If you can run your entire test suite in one second, and you have 300 mutants to test, then adding mutmut to your workflow means it now takes five minutes to run your tests. There are a couple things you can do to optimize this, fortunately.

First, the key is to observe that the vast majority of the time, mutants will in fact cause tests to fail, so you want to optimize for failing fast. If you have any property-based tests or slow-running tests in general, you can configure pytest to run them last by marking them as slow. Often, mutants will be killed by several different tests, so if you can kill them with fast tests, you can shave off meaningful amounts of time.

Second, while a bit obvious, is to not run mutmut until you're ready to commit, or only run in CI. Since it will identify a number of false positives in any new code, any time spent resolving those is wasted if you end up changing your design. I found that just running unit tests while developing, and then only running property-based and mutation tests once I thought I had something worthwhile ended up being a good compromise. The iteration time on finding out if I had architectural flaws was still fast enough that I never had to do any major refactors.

2. Start early

After my initial success, I tried bolting on mutation testing to an existing project and it was a nightmare - there were hundreds of surviving mutants, and resolving them would require several refactors and just tons and tons of work that I simply couldn't justify. Having the tool constrain the design from the start really is critical. It's not impossible to adopt it later, but it does require a non-trivial investment.

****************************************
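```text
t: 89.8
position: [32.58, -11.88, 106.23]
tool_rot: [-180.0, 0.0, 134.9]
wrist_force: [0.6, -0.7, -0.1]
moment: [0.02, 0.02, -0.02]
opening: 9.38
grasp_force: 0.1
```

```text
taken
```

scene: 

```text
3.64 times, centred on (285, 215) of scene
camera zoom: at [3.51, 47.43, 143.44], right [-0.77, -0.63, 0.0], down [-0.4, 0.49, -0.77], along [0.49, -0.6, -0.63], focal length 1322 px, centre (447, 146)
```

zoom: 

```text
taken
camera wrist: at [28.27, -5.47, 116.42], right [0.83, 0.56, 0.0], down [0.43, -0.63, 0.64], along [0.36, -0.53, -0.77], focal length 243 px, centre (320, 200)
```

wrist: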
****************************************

3. Skip plotting functions and other "untestable" code, but here there be dragons

mutmut works on an opt-in basis, so it will only modify files you explicitly tell it to. My tool generated a bunch of figures with matplotlib, which is not practically testable, and for those functions I just kept them in a separate module. I do have the habit of doing some light data wrangling in such code (e.g. something like getting all the values from a dictionary and plotting a histogram, instead of just passing in a list of values directly). Although it's trivial, "this can't possibly be wrong" is the thing that everyone writing a bug is telling themselves, so I tried to move as much of that code as possible to the modules where mutmut could evaluate them.

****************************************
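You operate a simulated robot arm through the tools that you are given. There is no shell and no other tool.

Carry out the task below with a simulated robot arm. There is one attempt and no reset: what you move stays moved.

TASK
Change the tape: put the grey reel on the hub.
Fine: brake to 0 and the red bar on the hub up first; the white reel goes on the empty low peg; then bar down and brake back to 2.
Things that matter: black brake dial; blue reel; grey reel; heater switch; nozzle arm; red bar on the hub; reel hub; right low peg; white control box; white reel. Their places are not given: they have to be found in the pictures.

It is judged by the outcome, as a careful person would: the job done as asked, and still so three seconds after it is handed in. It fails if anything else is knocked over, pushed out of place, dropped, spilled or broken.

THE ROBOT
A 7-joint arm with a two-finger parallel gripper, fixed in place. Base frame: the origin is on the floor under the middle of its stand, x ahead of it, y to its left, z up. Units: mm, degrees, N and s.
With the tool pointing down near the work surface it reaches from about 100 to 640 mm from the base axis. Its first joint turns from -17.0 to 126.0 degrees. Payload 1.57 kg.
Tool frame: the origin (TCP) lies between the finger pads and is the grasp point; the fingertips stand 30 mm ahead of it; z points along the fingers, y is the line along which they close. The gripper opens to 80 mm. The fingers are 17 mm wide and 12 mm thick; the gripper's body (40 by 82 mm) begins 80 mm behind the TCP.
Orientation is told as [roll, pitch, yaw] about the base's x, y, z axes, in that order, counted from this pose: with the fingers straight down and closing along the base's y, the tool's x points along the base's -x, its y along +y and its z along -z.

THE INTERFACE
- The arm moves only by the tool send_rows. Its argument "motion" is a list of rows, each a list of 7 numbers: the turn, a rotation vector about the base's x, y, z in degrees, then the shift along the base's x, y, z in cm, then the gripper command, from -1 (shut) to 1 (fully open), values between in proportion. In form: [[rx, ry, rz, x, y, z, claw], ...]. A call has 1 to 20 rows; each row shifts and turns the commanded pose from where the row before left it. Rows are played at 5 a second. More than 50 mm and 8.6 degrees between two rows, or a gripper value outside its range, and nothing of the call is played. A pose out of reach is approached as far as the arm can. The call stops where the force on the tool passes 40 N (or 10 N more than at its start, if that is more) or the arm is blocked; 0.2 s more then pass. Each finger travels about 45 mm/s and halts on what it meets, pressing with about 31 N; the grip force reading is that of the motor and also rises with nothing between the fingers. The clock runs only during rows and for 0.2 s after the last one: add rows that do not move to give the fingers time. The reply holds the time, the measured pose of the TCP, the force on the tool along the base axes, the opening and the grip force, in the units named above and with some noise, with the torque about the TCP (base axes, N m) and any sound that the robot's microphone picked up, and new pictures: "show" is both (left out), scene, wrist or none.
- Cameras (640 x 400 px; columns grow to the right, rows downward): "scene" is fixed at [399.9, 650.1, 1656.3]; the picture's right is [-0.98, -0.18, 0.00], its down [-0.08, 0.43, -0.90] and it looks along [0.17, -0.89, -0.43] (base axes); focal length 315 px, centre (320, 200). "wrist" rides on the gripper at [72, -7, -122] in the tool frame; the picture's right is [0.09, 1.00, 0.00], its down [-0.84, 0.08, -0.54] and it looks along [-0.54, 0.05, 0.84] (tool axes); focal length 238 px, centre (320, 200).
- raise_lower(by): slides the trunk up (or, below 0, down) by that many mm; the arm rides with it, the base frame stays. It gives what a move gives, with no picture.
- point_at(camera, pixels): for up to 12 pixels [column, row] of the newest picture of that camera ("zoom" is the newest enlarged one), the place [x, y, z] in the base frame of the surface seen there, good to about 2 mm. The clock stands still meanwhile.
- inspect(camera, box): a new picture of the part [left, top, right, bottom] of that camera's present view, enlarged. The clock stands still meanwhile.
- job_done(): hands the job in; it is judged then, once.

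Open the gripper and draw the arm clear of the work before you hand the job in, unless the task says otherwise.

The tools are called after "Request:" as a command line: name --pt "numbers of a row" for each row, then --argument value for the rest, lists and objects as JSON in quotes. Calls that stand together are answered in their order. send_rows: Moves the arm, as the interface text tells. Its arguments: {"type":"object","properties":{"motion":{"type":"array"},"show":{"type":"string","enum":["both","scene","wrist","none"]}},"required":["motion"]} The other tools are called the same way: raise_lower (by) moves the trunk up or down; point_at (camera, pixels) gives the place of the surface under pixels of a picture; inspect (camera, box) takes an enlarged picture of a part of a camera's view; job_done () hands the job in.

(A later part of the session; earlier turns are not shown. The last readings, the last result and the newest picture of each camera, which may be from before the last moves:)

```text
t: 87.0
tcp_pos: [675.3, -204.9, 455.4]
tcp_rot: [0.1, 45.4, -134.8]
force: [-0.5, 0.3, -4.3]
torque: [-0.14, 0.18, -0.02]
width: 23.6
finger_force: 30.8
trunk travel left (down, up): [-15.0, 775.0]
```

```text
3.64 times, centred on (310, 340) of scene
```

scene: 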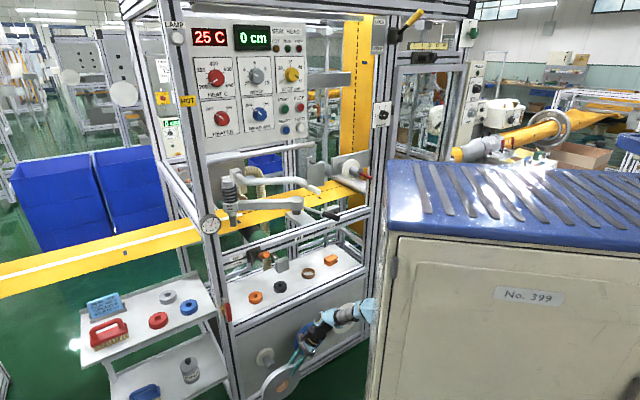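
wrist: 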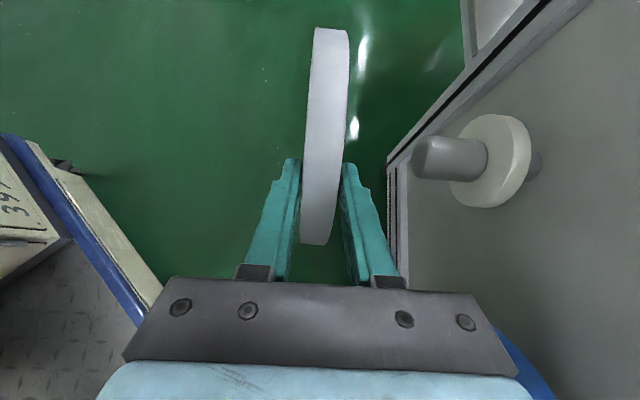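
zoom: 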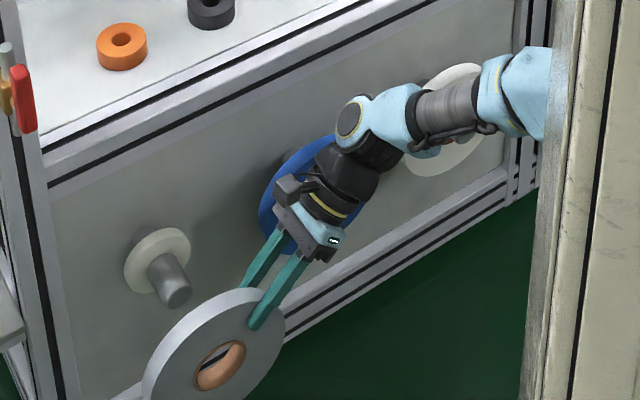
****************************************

4. Mutation testing tools are still somewhat limited

Only being able to modify operators, strings, and constants is powerful but doesn't provide complete coverage. Notably lacking from all of the tools I looked at is the ability to alter method calls. For example, they can't remove .strip() from a string variable, or swap .is_upper() with .is_lower(). To do so would require type inference, and the libraries for doing that in Python don't seem like they could easily integrate with a mutation testing tool, if they would even work at all. I have high hopes for Ruff, which is implementing a type inference engine, and once that matures I think there would be a great opportunity to merge that into existing tools or to design one around it. Until then, it's still a great technique, but it's important to recognize this limitation.

5. Mutation testing won't catch all bugs

While the combination of unit tests, property-based tests and mutation tests did basically result in functions that were all correct (I mean, as far as I could tell), I still encountered a bug that was more strategic in error. In essence, I had told my tool to do the Wrong Thing, and then had tests that ensured the Wrong Thing was being done exactly as instructed. This kind of error will never be caught by any of these techniques, so we'll always need a human or human-level intelligence to review the code and think critically about it.

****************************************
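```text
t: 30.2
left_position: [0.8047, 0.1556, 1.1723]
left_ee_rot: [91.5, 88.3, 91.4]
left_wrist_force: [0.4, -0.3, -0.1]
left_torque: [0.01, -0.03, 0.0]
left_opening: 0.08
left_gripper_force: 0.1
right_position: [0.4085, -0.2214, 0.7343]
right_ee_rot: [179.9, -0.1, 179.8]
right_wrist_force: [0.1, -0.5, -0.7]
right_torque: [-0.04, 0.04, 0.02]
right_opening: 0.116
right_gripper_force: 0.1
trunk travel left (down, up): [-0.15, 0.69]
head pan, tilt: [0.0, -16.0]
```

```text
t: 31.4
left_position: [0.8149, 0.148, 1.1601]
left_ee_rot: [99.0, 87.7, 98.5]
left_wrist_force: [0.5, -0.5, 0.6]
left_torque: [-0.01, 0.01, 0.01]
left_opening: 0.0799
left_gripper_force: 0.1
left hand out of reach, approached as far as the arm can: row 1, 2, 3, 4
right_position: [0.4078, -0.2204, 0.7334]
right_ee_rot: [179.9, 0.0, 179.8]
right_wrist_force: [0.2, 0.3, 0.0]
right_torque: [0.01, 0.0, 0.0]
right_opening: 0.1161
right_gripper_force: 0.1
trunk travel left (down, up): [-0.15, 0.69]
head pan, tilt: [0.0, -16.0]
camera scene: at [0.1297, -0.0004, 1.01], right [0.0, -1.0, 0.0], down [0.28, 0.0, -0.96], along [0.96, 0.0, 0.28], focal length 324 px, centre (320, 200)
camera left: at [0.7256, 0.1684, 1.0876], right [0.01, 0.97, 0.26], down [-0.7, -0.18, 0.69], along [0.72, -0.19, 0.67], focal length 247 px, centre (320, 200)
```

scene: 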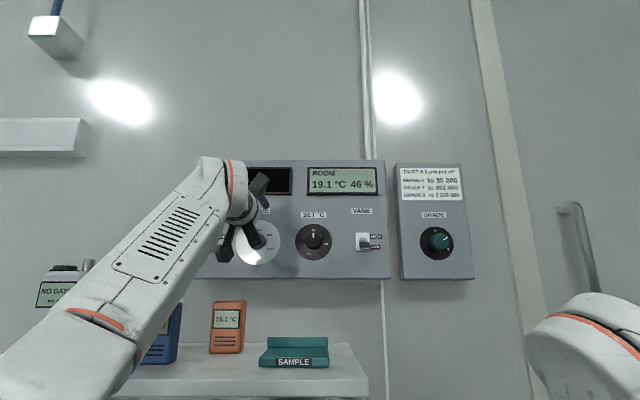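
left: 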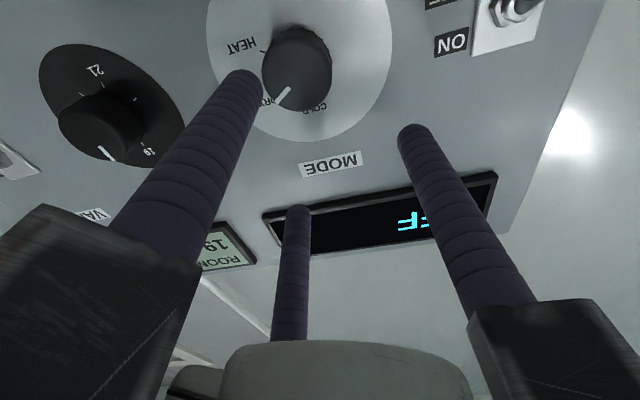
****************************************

I wrote a bioinformatics Neovim plugin recently. It's nothing super special - it just provides some sequence manipulation functionality like generating or searching for a reverse complement, performing a pairwise alignment, etc. It really surprised me how often I found myself using it in day-to-day work right after I installed it.

This was my first Lua codebase and it definitely left me underwhelmed with the language. I mean, it's fine - it's a very small language and you can get proficient pretty quickly. First-class functions are easy and it feels like you're being guided by the language towards using them. But overall, it just feels unpolished and I simply don't understand the enthusiasm for it. Some issues I had:

• The only compound data type is a table (an associative array) that returns nil when unmapped keys are accessed. So more or less the same API as defaultdict in Python. This can make debugging a nightmare, as a typo in a field name where nil is an expected value makes it seem like the value just never gets set. Maybe this is less of a problem with experience, but it's a completely unforced error. Other languages simply don't have this problem because they have data types that make this error impossible.
• Variables are scoped globally by default, with opt-in local scoping. I just can't imagine a scenario where this is preferable.
• The lack of a built-in unit testing framework is disappointing. I had trouble getting Vusted (a tool for unit testing Neovim plugins) installed because I didn't run the installer as root. What is the deal with modern language-specific package managers requiring root (thinking of the node ecosystem in particular here)? My only guess is that this is easier for people who don't understand how to set their shell's path and this is a strategy for not discouraging less-experienced programmers. But that sort of person is just copying-and-pasting anyway, and you can just do what Rustup does: add something to their .bashrc and print a little note about how they need to restart their terminal to be able to immediately use their new program.
• The vim object in Neovim plugins can't be accessed by an LSP, so you're unable to view or reference the internal Neovim API, and it just appears to the LSP like an undefined variable. It's possible to disable those lints on a per-variable basis, but this is still pretty suboptimal. There does seem to be plugin for this so maybe this is just growing pains.
• Unintuitive naming for built-in functions, like #variable_name to get the length of a string or gsub() to do replacement. What does that "g" stand for? It might be "global", but I haven't found a source for this that wasn't just speculation.

That said, once you figure out the idioms and boilerplate, plugin development becomes super easy. The language provides so few abstractions that there's really only one way to do anything, which I appreciate.